Nessuno schema fantasioso, niente numeri a caso: Thiago Motta è un allenatore giovane e preparato che sa mettere a frutto il talento della sua rosa. Lo Spezia lo scorso anno ha giocato un bel calcio e il suo gioco ha valorizzato alcuni calciatori come Erlic, Bastoni, Maggiore, Gyasi e Verde. A parte la parentesi buia di Genova (i cui frutti erano dovuti più ad una società arrivata al capolinea più che alla sua gestione tecnica), Motta sembra l’allenatore ideale per questo Bologna. La squadra, come scrivono sui social alcuni tifosi rossoblù, ha una profondità e una completezza che raramente si è vista da queste parti. Alcuni nuovi acquisti possono rivelarsi utili alle idee di Motta (Moro, Lucumì o Zirkzee) mentre altre vecchie conoscenze possono rilanciarsi, come i già citati Orsolini, Vignato e Barrow.
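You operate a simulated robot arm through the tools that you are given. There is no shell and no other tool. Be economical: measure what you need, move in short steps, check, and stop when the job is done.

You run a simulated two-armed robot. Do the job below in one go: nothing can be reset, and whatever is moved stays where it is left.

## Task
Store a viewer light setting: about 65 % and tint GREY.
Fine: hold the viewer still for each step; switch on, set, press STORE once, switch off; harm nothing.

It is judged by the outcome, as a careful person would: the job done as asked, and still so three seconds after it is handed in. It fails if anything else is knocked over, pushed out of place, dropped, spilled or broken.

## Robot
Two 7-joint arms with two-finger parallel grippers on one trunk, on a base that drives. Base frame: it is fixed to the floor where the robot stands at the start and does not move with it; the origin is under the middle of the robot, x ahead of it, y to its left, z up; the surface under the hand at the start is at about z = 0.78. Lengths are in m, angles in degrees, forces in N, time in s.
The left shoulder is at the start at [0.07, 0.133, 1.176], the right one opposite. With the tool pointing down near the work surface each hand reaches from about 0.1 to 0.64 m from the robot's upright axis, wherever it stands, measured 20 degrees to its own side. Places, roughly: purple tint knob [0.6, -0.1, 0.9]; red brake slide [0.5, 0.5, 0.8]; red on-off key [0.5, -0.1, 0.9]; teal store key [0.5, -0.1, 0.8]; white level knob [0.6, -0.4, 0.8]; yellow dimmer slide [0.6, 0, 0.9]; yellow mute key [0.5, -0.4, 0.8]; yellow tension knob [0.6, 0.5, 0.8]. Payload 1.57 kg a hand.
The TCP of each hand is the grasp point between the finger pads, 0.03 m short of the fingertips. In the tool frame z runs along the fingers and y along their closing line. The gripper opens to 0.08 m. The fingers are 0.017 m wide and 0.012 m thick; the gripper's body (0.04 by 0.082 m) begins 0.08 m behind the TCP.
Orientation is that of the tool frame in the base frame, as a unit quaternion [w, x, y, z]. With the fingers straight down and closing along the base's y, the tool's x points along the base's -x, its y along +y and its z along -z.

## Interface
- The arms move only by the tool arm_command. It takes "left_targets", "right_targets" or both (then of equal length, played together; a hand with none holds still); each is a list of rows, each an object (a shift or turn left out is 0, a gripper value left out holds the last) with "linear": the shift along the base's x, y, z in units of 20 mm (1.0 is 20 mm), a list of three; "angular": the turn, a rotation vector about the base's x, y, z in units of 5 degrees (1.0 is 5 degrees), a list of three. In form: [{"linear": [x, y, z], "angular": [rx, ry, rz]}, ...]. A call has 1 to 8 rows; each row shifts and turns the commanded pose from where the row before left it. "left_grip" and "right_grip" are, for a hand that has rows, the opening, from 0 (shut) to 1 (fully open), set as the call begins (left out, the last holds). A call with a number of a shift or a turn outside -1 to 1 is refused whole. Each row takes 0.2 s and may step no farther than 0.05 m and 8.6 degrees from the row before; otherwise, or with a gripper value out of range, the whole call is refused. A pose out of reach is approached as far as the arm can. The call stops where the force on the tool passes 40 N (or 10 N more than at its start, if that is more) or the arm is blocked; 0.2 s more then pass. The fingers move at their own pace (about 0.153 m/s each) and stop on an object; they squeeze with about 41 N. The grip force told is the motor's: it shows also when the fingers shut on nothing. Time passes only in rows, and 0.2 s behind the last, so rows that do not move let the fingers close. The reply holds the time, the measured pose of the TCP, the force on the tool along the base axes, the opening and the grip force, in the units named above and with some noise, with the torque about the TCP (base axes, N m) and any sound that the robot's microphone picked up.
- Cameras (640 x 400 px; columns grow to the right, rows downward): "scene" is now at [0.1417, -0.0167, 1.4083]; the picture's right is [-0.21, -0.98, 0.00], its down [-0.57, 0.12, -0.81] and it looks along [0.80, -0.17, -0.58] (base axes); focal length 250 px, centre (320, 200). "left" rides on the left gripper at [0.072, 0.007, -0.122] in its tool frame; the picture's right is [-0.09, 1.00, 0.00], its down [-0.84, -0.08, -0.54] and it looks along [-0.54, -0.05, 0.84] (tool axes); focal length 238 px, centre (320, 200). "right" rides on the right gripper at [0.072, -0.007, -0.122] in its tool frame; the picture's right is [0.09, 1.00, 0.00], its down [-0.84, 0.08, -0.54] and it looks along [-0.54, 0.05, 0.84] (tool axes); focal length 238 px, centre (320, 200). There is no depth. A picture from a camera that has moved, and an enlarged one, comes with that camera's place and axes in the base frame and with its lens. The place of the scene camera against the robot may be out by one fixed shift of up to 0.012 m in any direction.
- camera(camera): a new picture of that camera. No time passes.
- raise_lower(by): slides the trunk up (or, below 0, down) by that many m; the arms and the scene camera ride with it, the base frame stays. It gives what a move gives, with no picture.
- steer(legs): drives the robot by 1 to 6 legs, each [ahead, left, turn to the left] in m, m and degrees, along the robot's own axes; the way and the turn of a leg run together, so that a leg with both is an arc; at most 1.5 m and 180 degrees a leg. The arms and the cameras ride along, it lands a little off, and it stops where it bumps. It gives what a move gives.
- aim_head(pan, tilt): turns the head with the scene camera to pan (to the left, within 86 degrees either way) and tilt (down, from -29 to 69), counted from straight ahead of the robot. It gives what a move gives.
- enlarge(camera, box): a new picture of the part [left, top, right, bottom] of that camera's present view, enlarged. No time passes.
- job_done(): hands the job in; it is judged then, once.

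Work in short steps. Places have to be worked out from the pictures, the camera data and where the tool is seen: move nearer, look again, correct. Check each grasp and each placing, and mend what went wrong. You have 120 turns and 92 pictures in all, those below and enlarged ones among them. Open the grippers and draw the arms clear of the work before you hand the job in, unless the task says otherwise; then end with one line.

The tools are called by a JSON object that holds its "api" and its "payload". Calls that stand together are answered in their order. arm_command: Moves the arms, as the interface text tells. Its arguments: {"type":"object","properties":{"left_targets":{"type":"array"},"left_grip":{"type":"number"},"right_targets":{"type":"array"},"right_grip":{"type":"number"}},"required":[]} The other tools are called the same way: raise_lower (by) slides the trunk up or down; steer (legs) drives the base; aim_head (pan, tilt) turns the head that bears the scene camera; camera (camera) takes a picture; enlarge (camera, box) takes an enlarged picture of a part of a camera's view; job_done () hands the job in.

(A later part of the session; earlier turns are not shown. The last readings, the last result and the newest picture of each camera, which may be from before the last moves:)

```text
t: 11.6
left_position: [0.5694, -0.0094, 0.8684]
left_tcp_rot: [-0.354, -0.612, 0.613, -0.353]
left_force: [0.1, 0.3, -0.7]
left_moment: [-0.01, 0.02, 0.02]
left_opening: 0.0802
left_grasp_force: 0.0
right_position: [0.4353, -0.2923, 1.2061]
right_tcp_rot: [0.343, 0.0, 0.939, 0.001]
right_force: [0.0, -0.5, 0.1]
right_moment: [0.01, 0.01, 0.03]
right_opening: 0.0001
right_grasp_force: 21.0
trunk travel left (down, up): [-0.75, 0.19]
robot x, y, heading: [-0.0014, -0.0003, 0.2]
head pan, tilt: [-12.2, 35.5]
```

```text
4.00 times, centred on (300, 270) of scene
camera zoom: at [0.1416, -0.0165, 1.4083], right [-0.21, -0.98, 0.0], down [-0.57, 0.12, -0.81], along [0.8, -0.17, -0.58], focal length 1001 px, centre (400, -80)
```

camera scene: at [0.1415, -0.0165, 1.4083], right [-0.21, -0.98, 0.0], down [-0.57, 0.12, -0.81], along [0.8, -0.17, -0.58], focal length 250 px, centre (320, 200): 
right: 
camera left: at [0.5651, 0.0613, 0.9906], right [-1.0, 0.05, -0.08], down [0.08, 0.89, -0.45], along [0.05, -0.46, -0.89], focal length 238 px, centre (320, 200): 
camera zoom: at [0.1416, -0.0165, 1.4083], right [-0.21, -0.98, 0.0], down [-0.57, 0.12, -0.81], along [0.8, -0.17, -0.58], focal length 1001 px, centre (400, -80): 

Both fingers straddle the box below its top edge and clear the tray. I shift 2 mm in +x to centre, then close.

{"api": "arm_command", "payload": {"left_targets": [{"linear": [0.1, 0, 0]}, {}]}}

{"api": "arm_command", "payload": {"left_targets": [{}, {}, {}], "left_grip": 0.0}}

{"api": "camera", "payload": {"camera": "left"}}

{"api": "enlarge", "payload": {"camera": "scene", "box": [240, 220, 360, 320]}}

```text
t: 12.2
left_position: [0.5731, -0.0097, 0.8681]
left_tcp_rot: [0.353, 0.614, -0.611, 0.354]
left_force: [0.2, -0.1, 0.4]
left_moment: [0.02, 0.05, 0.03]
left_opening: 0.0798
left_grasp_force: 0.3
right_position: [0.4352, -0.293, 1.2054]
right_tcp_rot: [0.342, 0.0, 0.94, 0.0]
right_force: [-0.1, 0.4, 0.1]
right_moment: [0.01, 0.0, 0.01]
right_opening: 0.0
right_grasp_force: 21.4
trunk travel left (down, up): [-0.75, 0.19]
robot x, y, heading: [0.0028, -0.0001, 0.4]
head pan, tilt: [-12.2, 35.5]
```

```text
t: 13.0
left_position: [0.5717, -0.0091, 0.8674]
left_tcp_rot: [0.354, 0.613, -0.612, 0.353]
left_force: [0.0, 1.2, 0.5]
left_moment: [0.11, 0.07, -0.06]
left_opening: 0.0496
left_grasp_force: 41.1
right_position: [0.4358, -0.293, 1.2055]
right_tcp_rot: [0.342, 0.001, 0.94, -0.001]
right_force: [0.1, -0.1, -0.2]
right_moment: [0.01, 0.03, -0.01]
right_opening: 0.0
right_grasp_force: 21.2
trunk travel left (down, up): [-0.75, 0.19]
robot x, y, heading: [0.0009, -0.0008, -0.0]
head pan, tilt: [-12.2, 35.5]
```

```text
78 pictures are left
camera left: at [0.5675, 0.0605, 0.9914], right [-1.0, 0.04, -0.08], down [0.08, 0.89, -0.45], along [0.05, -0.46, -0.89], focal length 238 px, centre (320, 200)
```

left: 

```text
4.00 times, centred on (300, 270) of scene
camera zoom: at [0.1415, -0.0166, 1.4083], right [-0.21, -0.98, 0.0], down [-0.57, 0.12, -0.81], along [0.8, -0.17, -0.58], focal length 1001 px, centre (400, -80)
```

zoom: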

Ci sono poi le certezze: Dominguez, Schouten e naturalmente Arnautovic su cui il nuovo Bologna potrà fondare le proprie fortune per ora e per gli anni a venire. 

Una boccata di aria nuova a questo punto appariva necessaria e Thiago Motta può rappresentare il giusto compromesso tra la sostenibilità finanziaria e una gestione tecnica efficace sul medio-lungo periodo.